** START **

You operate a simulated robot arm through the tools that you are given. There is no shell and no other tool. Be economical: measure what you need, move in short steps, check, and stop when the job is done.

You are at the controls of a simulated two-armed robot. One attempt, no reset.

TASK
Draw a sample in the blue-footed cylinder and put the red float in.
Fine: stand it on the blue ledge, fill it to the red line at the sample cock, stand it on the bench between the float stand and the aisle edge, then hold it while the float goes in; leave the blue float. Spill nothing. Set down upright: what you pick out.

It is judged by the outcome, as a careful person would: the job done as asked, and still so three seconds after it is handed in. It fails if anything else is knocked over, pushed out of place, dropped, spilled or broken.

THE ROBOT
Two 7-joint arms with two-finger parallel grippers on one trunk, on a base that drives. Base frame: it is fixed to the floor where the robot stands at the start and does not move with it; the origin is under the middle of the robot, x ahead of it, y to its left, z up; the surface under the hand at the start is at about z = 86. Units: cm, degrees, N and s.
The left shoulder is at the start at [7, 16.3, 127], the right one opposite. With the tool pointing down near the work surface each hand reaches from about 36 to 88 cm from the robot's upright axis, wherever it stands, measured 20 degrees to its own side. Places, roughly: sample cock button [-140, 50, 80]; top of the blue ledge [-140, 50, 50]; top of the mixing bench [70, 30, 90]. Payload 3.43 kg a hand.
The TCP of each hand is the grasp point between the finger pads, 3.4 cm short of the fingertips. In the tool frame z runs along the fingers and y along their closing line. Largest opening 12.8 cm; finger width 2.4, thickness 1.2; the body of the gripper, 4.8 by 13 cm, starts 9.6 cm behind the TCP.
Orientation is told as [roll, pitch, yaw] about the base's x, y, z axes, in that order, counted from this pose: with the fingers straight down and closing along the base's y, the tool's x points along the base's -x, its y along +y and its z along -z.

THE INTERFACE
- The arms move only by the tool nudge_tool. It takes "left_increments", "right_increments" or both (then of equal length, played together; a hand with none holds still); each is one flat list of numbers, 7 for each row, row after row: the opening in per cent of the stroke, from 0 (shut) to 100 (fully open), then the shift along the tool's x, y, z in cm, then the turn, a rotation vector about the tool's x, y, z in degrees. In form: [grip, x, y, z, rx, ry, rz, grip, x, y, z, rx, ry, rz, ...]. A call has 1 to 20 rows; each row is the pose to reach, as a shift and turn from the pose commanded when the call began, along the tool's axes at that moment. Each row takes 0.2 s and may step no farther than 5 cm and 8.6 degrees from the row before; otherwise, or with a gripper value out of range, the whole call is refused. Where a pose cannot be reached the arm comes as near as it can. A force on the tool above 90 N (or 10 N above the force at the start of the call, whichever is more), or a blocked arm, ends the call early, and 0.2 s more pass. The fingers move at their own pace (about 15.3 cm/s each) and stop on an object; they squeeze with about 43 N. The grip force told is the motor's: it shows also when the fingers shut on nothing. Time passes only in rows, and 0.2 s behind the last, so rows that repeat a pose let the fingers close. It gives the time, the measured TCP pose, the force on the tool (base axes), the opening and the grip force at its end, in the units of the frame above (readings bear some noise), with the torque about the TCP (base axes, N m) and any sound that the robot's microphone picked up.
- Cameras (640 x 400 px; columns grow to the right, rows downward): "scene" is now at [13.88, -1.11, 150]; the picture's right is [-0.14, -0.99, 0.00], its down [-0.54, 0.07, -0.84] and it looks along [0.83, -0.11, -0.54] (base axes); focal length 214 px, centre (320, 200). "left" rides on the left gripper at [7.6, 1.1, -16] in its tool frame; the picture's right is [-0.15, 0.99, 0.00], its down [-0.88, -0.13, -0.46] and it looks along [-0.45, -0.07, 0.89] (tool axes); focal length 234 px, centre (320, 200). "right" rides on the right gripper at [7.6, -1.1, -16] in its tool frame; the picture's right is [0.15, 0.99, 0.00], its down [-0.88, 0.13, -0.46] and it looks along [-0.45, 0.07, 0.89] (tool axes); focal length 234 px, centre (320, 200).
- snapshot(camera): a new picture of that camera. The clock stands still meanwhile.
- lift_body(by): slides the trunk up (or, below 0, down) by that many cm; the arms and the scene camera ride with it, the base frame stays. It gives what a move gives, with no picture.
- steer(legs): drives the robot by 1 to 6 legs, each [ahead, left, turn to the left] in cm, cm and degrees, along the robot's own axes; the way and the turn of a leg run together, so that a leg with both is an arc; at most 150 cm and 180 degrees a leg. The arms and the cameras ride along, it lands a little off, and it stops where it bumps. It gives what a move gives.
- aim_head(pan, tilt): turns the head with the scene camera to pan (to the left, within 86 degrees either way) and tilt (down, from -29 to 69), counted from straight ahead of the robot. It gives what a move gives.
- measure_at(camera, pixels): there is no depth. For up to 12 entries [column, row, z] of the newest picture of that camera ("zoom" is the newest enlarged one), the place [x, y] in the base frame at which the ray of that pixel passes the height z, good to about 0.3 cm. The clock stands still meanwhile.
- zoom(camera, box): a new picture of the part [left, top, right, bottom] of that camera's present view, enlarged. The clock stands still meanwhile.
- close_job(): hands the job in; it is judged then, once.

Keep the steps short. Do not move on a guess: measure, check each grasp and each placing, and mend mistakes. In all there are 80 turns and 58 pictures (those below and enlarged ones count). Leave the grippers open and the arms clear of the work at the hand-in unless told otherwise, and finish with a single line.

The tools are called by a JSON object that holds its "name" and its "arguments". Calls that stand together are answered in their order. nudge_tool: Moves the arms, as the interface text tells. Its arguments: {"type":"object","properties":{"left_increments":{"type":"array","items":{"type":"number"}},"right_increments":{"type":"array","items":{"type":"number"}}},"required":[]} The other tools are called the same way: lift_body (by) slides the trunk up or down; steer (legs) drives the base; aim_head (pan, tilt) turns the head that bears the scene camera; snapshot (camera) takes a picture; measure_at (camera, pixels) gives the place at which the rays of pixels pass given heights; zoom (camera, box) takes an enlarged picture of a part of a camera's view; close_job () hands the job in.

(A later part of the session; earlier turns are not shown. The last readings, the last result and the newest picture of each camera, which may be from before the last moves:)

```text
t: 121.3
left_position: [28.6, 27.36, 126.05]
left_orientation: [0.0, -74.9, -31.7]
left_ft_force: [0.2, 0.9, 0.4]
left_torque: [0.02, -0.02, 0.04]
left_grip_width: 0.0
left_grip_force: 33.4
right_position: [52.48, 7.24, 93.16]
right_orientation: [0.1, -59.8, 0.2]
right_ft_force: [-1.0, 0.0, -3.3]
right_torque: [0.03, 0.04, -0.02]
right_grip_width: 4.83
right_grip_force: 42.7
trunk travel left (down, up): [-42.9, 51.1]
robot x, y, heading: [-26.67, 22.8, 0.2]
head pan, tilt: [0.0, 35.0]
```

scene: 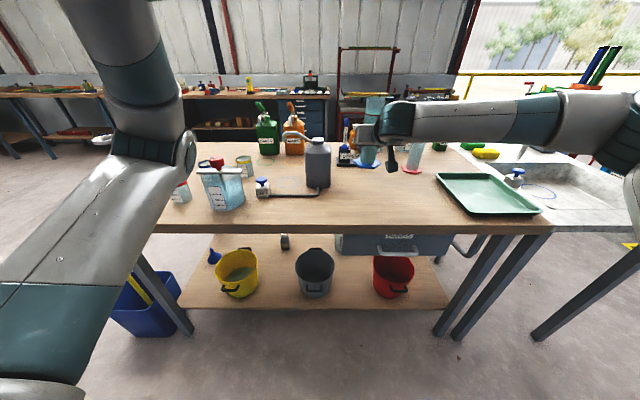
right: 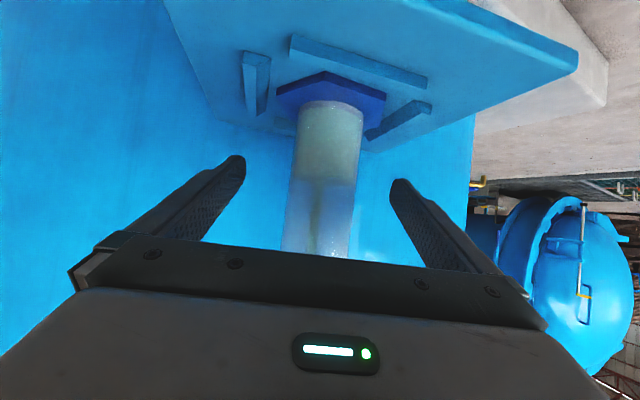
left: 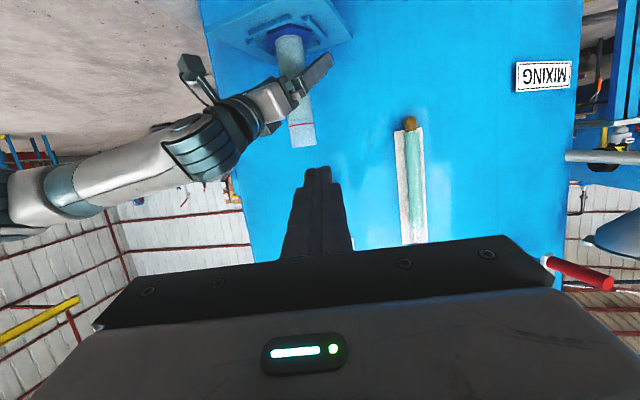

** END **

AIM OF THE TASK: Return the full material word for word. Do not include the pictures.

COMPLETE ANSWER:
You operate a simulated robot arm through the tools that you are given. There is no shell and no other tool. Be economical: measure what you need, move in short steps, check, and stop when the job is done.

You are at the controls of a simulated two-armed robot. One attempt, no reset.

TASK
Draw a sample in the blue-footed cylinder and put the red float in.
Fine: stand it on the blue ledge, fill it to the red line at the sample cock, stand it on the bench between the float stand and the aisle edge, then hold it while the float goes in; leave the blue float. Spill nothing. Set down upright: what you pick out.

It is judged by the outcome, as a careful person would: the job done as asked, and still so three seconds after it is handed in. It fails if anything else is knocked over, pushed out of place, dropped, spilled or broken.

THE ROBOT
Two 7-joint arms with two-finger parallel grippers on one trunk, on a base that drives. Base frame: it is fixed to the floor where the robot stands at the start and does not move with it; the origin is under the middle of the robot, x ahead of it, y to its left, z up; the surface under the hand at the start is at about z = 86. Units: cm, degrees, N and s.
The left shoulder is at the start at [7, 16.3, 127], the right one opposite. With the tool pointing down near the work surface each hand reaches from about 36 to 88 cm from the robot's upright axis, wherever it stands, measured 20 degrees to its own side. Places, roughly: sample cock button [-140, 50, 80]; top of the blue ledge [-140, 50, 50]; top of the mixing bench [70, 30, 90]. Payload 3.43 kg a hand.
The TCP of each hand is the grasp point between the finger pads, 3.4 cm short of the fingertips. In the tool frame z runs along the fingers and y along their closing line. Largest opening 12.8 cm; finger width 2.4, thickness 1.2; the body of the gripper, 4.8 by 13 cm, starts 9.6 cm behind the TCP.
Orientation is told as [roll, pitch, yaw] about the base's x, y, z axes, in that order, counted from this pose: with the fingers straight down and closing along the base's y, the tool's x points along the base's -x, its y along +y and its z along -z.

THE INTERFACE
- The arms move only by the tool nudge_tool. It takes "left_increments", "right_increments" or both (then of equal length, played together; a hand with none holds still); each is one flat list of numbers, 7 for each row, row after row: the opening in per cent of the stroke, from 0 (shut) to 100 (fully open), then the shift along the tool's x, y, z in cm, then the turn, a rotation vector about the tool's x, y, z in degrees. In form: [grip, x, y, z, rx, ry, rz, grip, x, y, z, rx, ry, rz, ...]. A call has 1 to 20 rows; each row is the pose to reach, as a shift and turn from the pose commanded when the call began, along the tool's axes at that moment. Each row takes 0.2 s and may step no farther than 5 cm and 8.6 degrees from the row before; otherwise, or with a gripper value out of range, the whole call is refused. Where a pose cannot be reached the arm comes as near as it can. A force on the tool above 90 N (or 10 N above the force at the start of the call, whichever is more), or a blocked arm, ends the call early, and 0.2 s more pass. The fingers move at their own pace (about 15.3 cm/s each) and stop on an object; they squeeze with about 43 N. The grip force told is the motor's: it shows also when the fingers shut on nothing. Time passes only in rows, and 0.2 s behind the last, so rows that repeat a pose let the fingers close. It gives the time, the measured TCP pose, the force on the tool (base axes), the opening and the grip force at its end, in the units of the frame above (readings bear some noise), with the torque about the TCP (base axes, N m) and any sound that the robot's microphone picked up.
- Cameras (640 x 400 px; columns grow to the right, rows downward): "scene" is now at [13.88, -1.11, 150]; the picture's right is [-0.14, -0.99, 0.00], its down [-0.54, 0.07, -0.84] and it looks along [0.83, -0.11, -0.54] (base axes); focal length 214 px, centre (320, 200). "left" rides on the left gripper at [7.6, 1.1, -16] in its tool frame; the picture's right is [-0.15, 0.99, 0.00], its down [-0.88, -0.13, -0.46] and it looks along [-0.45, -0.07, 0.89] (tool axes); focal length 234 px, centre (320, 200). "right" rides on the right gripper at [7.6, -1.1, -16] in its tool frame; the picture's right is [0.15, 0.99, 0.00], its down [-0.88, 0.13, -0.46] and it looks along [-0.45, 0.07, 0.89] (tool axes); focal length 234 px, centre (320, 200).
- snapshot(camera): a new picture of that camera. The clock stands still meanwhile.
- lift_body(by): slides the trunk up (or, below 0, down) by that many cm; the arms and the scene camera ride with it, the base frame stays. It gives what a move gives, with no picture.
- steer(legs): drives the robot by 1 to 6 legs, each [ahead, left, turn to the left] in cm, cm and degrees, along the robot's own axes; the way and the turn of a leg run together, so that a leg with both is an arc; at most 150 cm and 180 degrees a leg. The arms and the cameras ride along, it lands a little off, and it stops where it bumps. It gives what a move gives.
- aim_head(pan, tilt): turns the head with the scene camera to pan (to the left, within 86 degrees either way) and tilt (down, from -29 to 69), counted from straight ahead of the robot. It gives what a move gives.
- measure_at(camera, pixels): there is no depth. For up to 12 entries [column, row, z] of the newest picture of that camera ("zoom" is the newest enlarged one), the place [x, y] in the base frame at which the ray of that pixel passes the height z, good to about 0.3 cm. The clock stands still meanwhile.
- zoom(camera, box): a new picture of the part [left, top, right, bottom] of that camera's present view, enlarged. The clock stands still meanwhile.
- close_job(): hands the job in; it is judged then, once.

Keep the steps short. Do not move on a guess: measure, check each grasp and each placing, and mend mistakes. In all there are 80 turns and 58 pictures (those below and enlarged ones count). Leave the grippers open and the arms clear of the work at the hand-in unless told otherwise, and finish with a single line.

The tools are called by a JSON object that holds its "name" and its "arguments". Calls that stand together are answered in their order. nudge_tool: Moves the arms, as the interface text tells. Its arguments: {"type":"object","properties":{"left_increments":{"type":"array","items":{"type":"number"}},"right_increments":{"type":"array","items":{"type":"number"}}},"required":[]} The other tools are called the same way: lift_body (by) slides the trunk up or down; steer (legs) drives the base; aim_head (pan, tilt) turns the head that bears the scene camera; snapshot (camera) takes a picture; measure_at (camera, pixels) gives the place at which the rays of pixels pass given heights; zoom (camera, box) takes an enlarged picture of a part of a camera's view; close_job () hands the job in.

(A later part of the session; earlier turns are not shown. The last readings, the last result and the newest picture of each camera, which may be from before the last moves:)

```text
t: 121.3
left_position: [28.6, 27.36, 126.05]
left_orientation: [0.0, -74.9, -31.7]
left_ft_force: [0.2, 0.9, 0.4]
left_torque: [0.02, -0.02, 0.04]
left_grip_width: 0.0
left_grip_force: 33.4
right_position: [52.48, 7.24, 93.16]
right_orientation: [0.1, -59.8, 0.2]
right_ft_force: [-1.0, 0.0, -3.3]
right_torque: [0.03, 0.04, -0.02]
right_grip_width: 4.83
right_grip_force: 42.7
trunk travel left (down, up): [-42.9, 51.1]
robot x, y, heading: [-26.67, 22.8, 0.2]
head pan, tilt: [0.0, 35.0]
```

scene: 
right: 
left: 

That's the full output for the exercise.